Mais certains profitent de la crise. Notamment des vendeurs de viandes exotiques proposant du cheval. À Édimbourg, le luxueux restaurant L’Escargot bleu, qui en propose, a vu la demande croître. Le restaurant mongol Khublai Khan de Glasgow, qui en sert aussi, de provenance française, ne désemplit pas. Et les bouchers de proximité sont préférés aux supermarchés par ceux qui le peuvent. La joue de poney braisée sauce à la menthe sera-t-elle bientôt prisée outre-Manche ?

Un député travailliste de Glasgow a interpellé le Premier ministre, David Cameron, en lui demandant si ses propos étaient « 100 % bull » (bullshit désignant le crottin ou les bouses ; l’emploi de beef au lieu de bull aurait été moins, euh, savoureux ?).

En Russie, du fait de la demande de régions musulmanes où le cheval est consommé, cette viande est plus coûteuse que celle de bœuf. Mais que trouve-t-on vraiment dans les préparations chevalines russes dans ce cas ? Pas de trace de bœuf ?

Le scandale s’étend en Europe, ce jour à la Westphalie, en Allemagne. D’autres pays devraient suivre.

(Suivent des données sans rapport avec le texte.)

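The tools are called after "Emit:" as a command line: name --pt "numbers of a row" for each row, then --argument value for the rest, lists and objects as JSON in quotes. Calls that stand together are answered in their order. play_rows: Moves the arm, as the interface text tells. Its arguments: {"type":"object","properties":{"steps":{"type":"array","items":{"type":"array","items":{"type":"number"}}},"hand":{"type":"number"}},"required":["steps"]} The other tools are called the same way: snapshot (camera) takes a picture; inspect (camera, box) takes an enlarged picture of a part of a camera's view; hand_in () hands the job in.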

Selon un grossiste en viandes irlandais, Martin McAdam, interrogé par la chaîne RTE, la différence de prix entre viande de cheval et de bœuf (environ plus chère d’un cinquième) sous forme de minerai (viande désossée pour être congelée) peut représenter « de cinq mille à dix mille euros par camion ». L’étalon est d’or, et l’appât du gain est galopant. 

Depuis les Pays-bas

Aux dernières nouvelles, le trader néerlandais Jan Fasen, de Draap Trading Ltd, qui a revendu de la viande de cheval roumaine à Spanghero, est visé. Il avait déjà été condamné à neuf mois de prison ferme en janvier 2012 : il revendait du cheval sud-américain en le faisant passer pour du bœuf.